##### SOURCE PASSAGE

Because the Promise is vowed, you cannot change it: only something that actually has the vow, can break the Promise. That is the intent of the vow functionality.
What are you trying to achieve by breaking the promise as you showed? Is it to stop the work being done inside of the start block? Breaking the Promise would not do that. And the vow mechanism was explicitly added to prevent you from thinking it can somehow stop the work inside a start block.
If you want work inside a start block to be interruptible, you will need to add some kind of semaphore that is regularly checked, for instance:
my int $running = 1;
my $my_promise = start {
while $running {
# do stuff
}
$running
}
# do other stuff
$running = 0;
await $my_promise;
Hope this made sense.
The reason why you cannot directly keep/break Promise from outside or stop it on Thread Pool are explained here in Jonathans comment.
Common misuse of Promises comes from timeout pattern.
await Promise.anyof(
start { sleep 4; say "finished"; },
Promise.in( 1 )

##########

Could you quote the source passage from "Because the Promise" up to and including "the vow functionality."?

##### DATA EXTRACT

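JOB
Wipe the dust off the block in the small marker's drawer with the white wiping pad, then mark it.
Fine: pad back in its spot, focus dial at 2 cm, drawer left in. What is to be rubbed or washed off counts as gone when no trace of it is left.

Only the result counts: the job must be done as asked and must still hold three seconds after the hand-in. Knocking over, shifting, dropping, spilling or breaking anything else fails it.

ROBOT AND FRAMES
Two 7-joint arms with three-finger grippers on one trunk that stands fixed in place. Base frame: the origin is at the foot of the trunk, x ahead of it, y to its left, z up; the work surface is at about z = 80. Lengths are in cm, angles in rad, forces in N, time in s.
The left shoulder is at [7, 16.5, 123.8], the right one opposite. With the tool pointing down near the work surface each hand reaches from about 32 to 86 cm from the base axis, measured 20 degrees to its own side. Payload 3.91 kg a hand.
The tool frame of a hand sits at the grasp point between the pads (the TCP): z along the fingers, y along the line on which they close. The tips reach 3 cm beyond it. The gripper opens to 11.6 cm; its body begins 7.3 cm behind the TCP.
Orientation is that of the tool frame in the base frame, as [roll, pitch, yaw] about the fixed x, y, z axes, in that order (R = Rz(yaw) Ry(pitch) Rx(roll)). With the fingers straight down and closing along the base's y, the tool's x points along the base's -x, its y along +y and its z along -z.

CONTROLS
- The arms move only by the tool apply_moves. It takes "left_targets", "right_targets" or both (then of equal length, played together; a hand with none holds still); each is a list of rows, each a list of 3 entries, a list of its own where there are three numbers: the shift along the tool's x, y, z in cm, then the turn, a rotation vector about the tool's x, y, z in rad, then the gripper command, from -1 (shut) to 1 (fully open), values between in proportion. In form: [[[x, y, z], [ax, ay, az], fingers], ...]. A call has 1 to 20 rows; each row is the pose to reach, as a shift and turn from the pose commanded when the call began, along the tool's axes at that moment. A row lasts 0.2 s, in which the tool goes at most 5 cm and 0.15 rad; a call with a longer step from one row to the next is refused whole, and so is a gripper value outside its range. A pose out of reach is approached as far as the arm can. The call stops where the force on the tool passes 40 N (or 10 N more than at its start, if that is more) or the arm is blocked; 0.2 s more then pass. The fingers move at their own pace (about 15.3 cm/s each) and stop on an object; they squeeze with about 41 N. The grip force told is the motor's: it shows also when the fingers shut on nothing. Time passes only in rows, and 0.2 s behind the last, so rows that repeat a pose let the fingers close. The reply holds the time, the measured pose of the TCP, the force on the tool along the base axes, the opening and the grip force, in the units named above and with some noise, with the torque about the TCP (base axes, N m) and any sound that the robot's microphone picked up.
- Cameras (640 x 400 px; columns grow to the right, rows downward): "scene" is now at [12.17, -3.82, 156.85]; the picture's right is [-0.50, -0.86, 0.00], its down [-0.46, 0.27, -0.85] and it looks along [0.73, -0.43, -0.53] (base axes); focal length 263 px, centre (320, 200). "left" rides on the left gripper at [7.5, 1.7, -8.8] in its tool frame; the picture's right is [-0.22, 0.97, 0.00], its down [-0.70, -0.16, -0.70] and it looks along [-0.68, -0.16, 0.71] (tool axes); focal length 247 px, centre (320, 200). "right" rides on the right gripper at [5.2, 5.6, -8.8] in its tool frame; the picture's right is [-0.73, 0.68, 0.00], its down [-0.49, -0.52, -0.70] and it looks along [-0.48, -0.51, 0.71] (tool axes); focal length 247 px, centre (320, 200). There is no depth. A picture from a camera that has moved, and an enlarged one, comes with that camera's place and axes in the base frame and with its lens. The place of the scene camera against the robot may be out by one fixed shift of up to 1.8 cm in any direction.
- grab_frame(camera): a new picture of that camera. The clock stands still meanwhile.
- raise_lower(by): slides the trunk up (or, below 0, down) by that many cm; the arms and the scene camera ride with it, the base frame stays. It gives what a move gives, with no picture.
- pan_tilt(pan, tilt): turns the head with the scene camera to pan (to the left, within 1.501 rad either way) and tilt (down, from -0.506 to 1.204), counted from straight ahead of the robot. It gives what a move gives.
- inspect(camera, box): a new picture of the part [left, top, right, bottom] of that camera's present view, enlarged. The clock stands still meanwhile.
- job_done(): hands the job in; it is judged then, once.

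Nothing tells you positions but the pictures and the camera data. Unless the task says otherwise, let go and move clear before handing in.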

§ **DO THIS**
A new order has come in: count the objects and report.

##########

§ **FULL OUTPUT**
Because the Promise is vowed, you cannot change it: only something that actually has the vow, can break the Promise. That is the intent of the vow functionality.